--- Start DATASET SECTION ---

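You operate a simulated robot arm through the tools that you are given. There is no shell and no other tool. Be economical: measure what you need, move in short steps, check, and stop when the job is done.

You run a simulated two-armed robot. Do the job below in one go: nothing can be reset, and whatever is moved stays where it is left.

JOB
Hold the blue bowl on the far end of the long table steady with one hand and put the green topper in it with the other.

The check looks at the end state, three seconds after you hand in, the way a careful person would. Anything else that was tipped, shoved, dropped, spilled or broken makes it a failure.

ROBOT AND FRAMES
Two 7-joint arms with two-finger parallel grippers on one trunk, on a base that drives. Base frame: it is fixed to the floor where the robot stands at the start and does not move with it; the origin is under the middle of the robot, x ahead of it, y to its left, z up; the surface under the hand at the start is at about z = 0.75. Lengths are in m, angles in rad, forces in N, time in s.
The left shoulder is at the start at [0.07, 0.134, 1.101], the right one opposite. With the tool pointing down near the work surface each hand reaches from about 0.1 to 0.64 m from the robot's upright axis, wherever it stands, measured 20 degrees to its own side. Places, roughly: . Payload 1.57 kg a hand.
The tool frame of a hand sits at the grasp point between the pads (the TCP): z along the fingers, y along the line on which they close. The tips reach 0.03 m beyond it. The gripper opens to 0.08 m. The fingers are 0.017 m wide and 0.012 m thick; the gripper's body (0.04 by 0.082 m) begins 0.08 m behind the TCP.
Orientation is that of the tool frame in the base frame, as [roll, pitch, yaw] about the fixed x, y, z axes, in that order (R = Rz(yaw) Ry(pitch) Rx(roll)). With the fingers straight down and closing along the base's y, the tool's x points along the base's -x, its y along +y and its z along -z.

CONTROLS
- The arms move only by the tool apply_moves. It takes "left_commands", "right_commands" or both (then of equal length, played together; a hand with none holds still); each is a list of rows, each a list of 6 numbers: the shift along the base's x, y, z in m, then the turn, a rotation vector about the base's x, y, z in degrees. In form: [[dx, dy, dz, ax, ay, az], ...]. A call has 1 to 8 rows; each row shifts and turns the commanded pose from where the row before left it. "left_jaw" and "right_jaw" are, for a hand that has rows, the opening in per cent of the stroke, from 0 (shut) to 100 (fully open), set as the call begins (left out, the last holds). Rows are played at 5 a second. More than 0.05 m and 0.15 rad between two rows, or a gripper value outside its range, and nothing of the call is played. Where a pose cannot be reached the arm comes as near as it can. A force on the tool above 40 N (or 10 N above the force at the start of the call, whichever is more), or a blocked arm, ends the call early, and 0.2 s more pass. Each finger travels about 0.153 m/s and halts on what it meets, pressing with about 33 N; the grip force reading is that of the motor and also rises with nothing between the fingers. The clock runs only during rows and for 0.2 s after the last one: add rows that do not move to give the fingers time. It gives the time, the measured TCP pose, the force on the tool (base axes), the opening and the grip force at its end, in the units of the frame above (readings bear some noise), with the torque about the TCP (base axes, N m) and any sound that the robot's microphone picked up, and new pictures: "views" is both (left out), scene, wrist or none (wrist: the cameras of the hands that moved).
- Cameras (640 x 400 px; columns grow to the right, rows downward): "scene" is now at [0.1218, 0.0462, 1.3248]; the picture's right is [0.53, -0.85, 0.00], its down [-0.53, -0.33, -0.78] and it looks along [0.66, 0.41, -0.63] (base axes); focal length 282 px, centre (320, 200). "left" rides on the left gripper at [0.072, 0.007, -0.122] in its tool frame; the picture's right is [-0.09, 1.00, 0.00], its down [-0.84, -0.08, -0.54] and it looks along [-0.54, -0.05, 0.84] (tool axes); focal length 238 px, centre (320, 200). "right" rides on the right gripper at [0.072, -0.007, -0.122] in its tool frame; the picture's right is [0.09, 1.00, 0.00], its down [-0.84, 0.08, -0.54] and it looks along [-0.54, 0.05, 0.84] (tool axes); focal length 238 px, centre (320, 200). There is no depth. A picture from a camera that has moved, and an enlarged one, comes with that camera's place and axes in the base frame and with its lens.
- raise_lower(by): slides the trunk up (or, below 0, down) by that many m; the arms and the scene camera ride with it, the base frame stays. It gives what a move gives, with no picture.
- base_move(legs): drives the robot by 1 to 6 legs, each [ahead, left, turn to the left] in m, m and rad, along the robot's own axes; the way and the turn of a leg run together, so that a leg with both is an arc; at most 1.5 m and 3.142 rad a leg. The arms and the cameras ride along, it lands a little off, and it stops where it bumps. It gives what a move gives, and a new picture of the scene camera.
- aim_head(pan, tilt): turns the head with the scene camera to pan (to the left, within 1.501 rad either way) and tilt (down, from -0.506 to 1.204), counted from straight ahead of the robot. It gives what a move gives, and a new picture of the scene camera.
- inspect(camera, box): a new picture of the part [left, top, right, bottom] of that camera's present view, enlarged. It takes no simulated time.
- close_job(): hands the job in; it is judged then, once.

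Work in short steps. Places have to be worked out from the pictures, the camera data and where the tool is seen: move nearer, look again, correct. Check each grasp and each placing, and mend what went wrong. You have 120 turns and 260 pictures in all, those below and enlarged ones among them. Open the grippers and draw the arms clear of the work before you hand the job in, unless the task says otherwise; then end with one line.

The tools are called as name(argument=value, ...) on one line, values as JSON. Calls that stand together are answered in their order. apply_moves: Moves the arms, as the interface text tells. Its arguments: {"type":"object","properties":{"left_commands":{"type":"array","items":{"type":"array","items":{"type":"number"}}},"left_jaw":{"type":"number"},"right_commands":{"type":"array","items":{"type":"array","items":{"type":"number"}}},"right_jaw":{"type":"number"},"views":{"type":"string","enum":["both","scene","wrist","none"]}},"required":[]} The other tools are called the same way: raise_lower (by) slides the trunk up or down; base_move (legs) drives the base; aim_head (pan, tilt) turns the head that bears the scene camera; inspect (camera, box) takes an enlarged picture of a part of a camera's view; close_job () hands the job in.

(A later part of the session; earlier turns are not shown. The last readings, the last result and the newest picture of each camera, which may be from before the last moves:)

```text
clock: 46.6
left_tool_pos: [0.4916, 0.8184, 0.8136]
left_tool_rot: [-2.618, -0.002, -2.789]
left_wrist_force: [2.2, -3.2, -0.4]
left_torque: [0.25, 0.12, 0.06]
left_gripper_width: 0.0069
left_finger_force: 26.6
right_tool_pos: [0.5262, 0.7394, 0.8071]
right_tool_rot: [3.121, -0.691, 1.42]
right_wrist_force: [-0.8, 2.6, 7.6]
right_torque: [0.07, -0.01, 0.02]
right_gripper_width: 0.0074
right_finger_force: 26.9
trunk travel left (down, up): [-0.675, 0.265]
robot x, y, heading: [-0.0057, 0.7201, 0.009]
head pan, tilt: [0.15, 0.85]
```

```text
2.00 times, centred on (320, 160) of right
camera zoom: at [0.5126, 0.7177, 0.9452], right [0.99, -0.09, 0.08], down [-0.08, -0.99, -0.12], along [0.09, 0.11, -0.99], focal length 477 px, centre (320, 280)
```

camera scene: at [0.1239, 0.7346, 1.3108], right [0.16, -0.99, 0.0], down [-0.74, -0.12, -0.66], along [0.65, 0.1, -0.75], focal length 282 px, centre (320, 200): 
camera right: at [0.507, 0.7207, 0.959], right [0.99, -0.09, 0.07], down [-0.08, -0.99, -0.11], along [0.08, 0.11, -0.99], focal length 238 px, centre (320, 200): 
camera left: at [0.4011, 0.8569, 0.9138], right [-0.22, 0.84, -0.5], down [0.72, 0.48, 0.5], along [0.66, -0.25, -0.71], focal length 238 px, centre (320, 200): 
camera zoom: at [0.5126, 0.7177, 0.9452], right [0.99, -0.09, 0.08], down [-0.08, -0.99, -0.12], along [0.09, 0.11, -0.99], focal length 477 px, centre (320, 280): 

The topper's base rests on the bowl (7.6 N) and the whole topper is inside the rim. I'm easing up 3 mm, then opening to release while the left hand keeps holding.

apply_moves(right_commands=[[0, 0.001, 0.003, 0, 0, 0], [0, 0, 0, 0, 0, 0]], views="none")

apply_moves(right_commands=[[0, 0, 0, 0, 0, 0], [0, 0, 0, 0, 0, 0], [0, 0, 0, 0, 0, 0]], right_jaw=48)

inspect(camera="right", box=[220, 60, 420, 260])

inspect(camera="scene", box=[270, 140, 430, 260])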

--- End DATASET SECTION ---
--- Start PAGE EXCERPT ---

After failing to make his fortune out west, Erastus returned to Buffalo in 1857. The next year, he, Irwin, and Robert Adams moved to New York City, where Erastus and Adams continued to publish The Home. The December issue of the magazine had a new editor, Mrs. Metta Victoria Victor (1831-1885), who would write several novels for Beadle and Adams, including the popular slave story Maum Guinea, which was reportedly praised by Lincoln. Her husband, Orville J. Victor (1827-1910), would work as the main editor for the Beadle house from 1861 to 1897.
While his brother worked in magazines, Irwin began the dime booklet business that would make the Beadle name famous, although Erastus would eventually receive most of the profits and the credit for its creation. In 1859, he published the Dime Song Book, a paper-bound collection of popular ballads that had previously been issued singly. It sold well, and encouraged by its success, Irwin began publishing a series of dime booklets on such varied subjects as cooking, etiquette, speeches, and baseball. At the end of this year, Irwin and Adams formed the publishing firm Irwin P. Beadle and Co.
1860 saw the inception of the first Beadle novel series; the Beadle Dime Novel, with its distinct orange cover, would include 631 numbers and run until 1885. Its first publication, Malaeska, the Indian Wife of the White Hunter, was a 128 page story by Ann S. Stephens and was promoted as "a dollar book for a dime." Although the majority of Beadle publications were written expressly for the firm, Stephen's story was, like many others to follow, a reprint from an earlier publication, in this case, from a 1839 issue of The Ladies' Companion. The novel sold well, with some estimates at 300,000 the first year. The eighth novel, Seth Jones by Stanley Ellis, reportedly sold twice as many, according to a possibly exaggerated estimate by Erastus Beadle. The preferred subjects in the firm's early days were pioneer and revolutionary war stories, with titles like The Backwood Bride; a Romance of Squatter Life (1860) and The Shawnee Scout; or The Death Trail (1870). Other adventure genres, such as pirate tales and trapper adventures, also appeared frequently. After the civil war, the focus of the novels turned to the wild west and the detective genres.
Later in 1860, after The Home ceased publication, Erastus became a partner in his brother's firm, and the name changed to Beadle and Co. The next year, the firm created Beadle's American Library in London, reprinting several Beadle's Dime Novel stories for the British public, an endeavor that lasted for five years. Back in the United States, the Civil War had begun; its effects initially slowed the formerly bi-monthly publication rate of the dime novels, but their popularity with the union troops eventually greatly increased their publication numbers.
In 1862, Erastus Beadle and Robert Adams bought out Irwin's share of Beadle and Co. The firm would become known as Beadle and Adams in 1870, and it would also issue publications under the subsidiary names of Frank Starr and Co., Adams, Victor and Co., and Adams and Co. Even though Robert Adams died early in 1866, the Adams name would remain in the firm. His two brothers, David and William, became partners in the company after Robert's death. Irwin would continue to attempt to publish dime novels, but his efforts never came anywhere close to rivaling his brother's, and he abandoned any publishing efforts altogether in 1868. The house of Beadle and Adams went on to publish thirty-one more novel series, many of them reprints of earlier publication. The longest running series, Beadle's New York Dime Library, outlived all of the firm's members, appearing from 1878 to 1905. Most of the stories remained true to the adventure formulas, although some series, like the Waverley Library, tried to appeal to a different audience with stories of romance, society, and intrigue, many of them reprints of British authors like George Eliot, Antony Trollope, and Sheridan Le Fanu. Other series, like The Sunnyside Library and The Fireside Library, reprinted popular and literary British fiction.

--- End PAGE EXCERPT ---

▶ PARTS OF THE EXERCISE:
A - Show the exact text of the page excerpt starting from "While his brother" and stopping at the end of "P. Beadle and Co.".
B - Extend the page excerpt, starting right after its last sentence.

▶ RESPONSES TO THE EXERCISE:
A -
While his brother worked in magazines, Irwin began the dime booklet business that would make the Beadle name famous, although Erastus would eventually receive most of the profits and the credit for its creation. In 1859, he published the Dime Song Book, a paper-bound collection of popular ballads that had previously been issued singly. It sold well, and encouraged by its success, Irwin began publishing a series of dime booklets on such varied subjects as cooking, etiquette, speeches, and baseball. At the end of this year, Irwin and Adams formed the publishing firm Irwin P. Beadle and Co.

B -
Beadle and Adams also continued to publish periodicals, and two of their magazines achieved some measure of success. The Saturday Journal, a biweekly magazine, ran from 1870 to 1882; it was replaced in 1882 by Beadle's Weekly, later known as Banner Weekly, which appeared until 1897. These magazines were primarily story papers, although they also included advice columns and hunting, fishing, and trapping sections. Under his different firms, Erastus Beadle also continued to publish dime books on various non-fictional subjects, including biographies, joke books, civil war information, and many topics of the sort that Irwin Beadle published in the 1860s.
Erastus Beadle did not outlive his firm. With the house's publication rate declining and his health failing, he withdrew from the company completely and retired to Cooperstown in 1889 for good, where he remained until his death on December 18, 1894. David Adams had died in 1886, and his brother William would die in 1897. That same year, Orville J. Victor retired from his twenty-eight year position as Beadle editor, and William Adams' executors disposed of the remaining publications: the Beadle Dime and Half Dime Novels were sold to another publisher, and the Banner Weekly was discontinued.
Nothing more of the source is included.